5.15.16.1. Structural Submodeling Workflow

Use the workflow below to perform a submodeling analysis using linked structural systems. You should review the Data Transfer Mesh Mapping content in Appendix B: Data Transfer Mapping and Validation of the Help. This section describes the various Details view properties associated with the loading types for the submodeling feature. Refer to this section as needed during your analysis.


Note:  You can add a template for the linked structural systems by creating your own template.


Supported Boundary Conditions

A structural analysis supports the following imported load options:

Body Temperature

This option inserts an Imported Body Temperature object when you transfer temperatures from the coarse analysis.

Cut Boundary Constraint

This option inserts an Imported Cut Boundary Constraint object when you transfer displacements for Solid- or Shell-Solid submodeling and displacements and rotations for Shell-Solid submodeling. Also see the Imported Displacement section.

Cut Boundary Remote Force (Beam to Shell or Solid Only)

This option inserts an Imported Cut Boundary Remote Force object in order to map forces and moments from beam-based coarse models to shell or solid submodels. These loading conditions are generated from the results defined on the nearest beam node of coarse model.


Important:  In order to add beam forces to the results file and make them available for your submodel, you need to set the Nodal Forces property (Analysis Settings>Output Controls) to On in the coarse model.


Cut Boundary Remote Constraint (Beam to Shell or Solid Only)

This option inserts an Imported Cut Boundary Remote Constraint object in order to map remote displacements and rotational forces from beam-based coarse models to shell or solid submodels. These loading conditions are generated from the results defined on the nearest beam node of coarse model.

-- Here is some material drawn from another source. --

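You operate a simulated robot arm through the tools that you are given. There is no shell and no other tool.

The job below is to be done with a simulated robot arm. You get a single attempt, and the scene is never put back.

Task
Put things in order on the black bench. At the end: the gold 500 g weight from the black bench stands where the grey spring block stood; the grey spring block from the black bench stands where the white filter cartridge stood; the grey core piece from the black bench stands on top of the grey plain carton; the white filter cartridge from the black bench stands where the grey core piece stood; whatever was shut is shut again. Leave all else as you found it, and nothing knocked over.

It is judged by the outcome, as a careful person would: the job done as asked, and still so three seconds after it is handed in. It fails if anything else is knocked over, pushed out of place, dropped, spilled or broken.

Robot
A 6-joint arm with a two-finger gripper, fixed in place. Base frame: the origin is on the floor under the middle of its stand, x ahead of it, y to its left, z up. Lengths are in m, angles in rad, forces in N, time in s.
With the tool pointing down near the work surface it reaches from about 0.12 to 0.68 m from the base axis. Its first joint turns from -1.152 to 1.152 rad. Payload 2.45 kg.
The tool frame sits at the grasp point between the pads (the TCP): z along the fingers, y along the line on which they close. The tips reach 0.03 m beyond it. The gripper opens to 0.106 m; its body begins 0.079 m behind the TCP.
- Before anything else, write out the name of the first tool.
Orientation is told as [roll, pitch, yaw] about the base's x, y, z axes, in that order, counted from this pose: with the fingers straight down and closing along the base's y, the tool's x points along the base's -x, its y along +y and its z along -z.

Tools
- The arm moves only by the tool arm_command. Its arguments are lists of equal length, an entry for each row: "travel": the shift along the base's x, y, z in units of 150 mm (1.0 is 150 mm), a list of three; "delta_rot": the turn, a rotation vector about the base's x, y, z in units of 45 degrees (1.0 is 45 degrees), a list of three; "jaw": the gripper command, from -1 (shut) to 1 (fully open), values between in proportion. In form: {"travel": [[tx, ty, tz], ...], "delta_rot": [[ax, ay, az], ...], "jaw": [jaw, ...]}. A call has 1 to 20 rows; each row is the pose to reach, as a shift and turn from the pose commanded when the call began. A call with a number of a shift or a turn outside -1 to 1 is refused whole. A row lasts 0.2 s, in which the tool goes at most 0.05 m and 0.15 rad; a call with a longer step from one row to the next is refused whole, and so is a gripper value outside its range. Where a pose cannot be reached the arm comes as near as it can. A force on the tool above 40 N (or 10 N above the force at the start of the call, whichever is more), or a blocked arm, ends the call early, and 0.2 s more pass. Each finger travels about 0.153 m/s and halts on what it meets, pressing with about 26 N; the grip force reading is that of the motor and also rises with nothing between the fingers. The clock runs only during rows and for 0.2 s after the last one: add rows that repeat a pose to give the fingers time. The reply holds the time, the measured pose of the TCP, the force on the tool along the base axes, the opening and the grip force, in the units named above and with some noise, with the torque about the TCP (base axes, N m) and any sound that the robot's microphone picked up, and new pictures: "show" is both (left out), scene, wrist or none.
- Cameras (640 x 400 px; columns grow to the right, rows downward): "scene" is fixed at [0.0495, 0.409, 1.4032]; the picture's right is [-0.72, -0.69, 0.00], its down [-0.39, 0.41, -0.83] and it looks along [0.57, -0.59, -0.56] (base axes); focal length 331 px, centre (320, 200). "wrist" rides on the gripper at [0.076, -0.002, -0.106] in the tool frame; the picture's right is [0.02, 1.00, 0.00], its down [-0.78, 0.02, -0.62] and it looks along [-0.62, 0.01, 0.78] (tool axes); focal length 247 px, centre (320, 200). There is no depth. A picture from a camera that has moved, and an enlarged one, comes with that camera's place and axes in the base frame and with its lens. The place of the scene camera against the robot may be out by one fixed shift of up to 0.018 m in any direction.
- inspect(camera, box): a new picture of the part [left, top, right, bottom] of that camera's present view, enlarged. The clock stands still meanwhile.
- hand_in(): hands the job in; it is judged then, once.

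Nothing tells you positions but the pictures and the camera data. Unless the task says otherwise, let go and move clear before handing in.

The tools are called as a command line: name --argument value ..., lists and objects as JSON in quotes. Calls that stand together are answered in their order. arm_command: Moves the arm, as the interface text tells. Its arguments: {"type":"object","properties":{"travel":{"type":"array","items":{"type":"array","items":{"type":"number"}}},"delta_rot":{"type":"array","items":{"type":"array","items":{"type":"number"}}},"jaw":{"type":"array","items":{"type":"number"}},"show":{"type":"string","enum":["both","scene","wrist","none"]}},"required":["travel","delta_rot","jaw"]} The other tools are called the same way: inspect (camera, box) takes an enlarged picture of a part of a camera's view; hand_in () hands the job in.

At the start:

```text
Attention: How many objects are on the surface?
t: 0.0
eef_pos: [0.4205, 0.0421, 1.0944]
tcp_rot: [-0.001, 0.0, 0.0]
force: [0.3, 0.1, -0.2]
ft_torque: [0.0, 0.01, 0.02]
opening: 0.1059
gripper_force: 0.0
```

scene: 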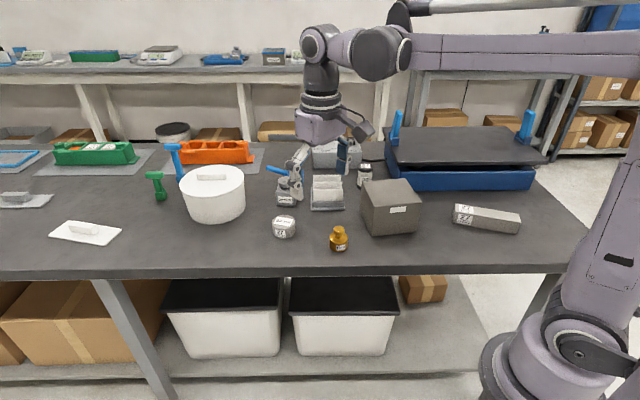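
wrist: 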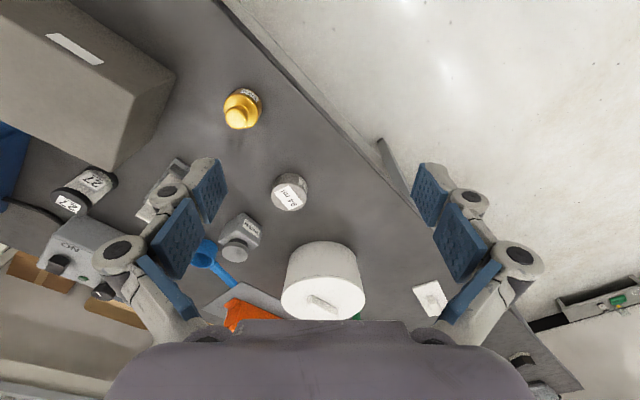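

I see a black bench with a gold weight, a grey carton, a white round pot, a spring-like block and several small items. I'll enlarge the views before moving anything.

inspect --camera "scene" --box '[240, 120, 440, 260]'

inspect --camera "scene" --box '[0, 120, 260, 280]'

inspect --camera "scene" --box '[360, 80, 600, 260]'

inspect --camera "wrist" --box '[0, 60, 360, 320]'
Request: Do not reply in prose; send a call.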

Structural Analysis Submodeling Workflow
  1. On the Workbench Project page, create and complete (solve) a static or transient structural analysis. Perform all of the steps to set up and analyze the model. Specify mesh controls, boundary conditions, and solution settings as you normally would and solve the analysis.

    To easily identify this initial model, this example uses the name "Coarse" to identity the upstream system. This does not mean that the mesh refinement is coarse, only that it is relatively coarse compared to the "Submodel."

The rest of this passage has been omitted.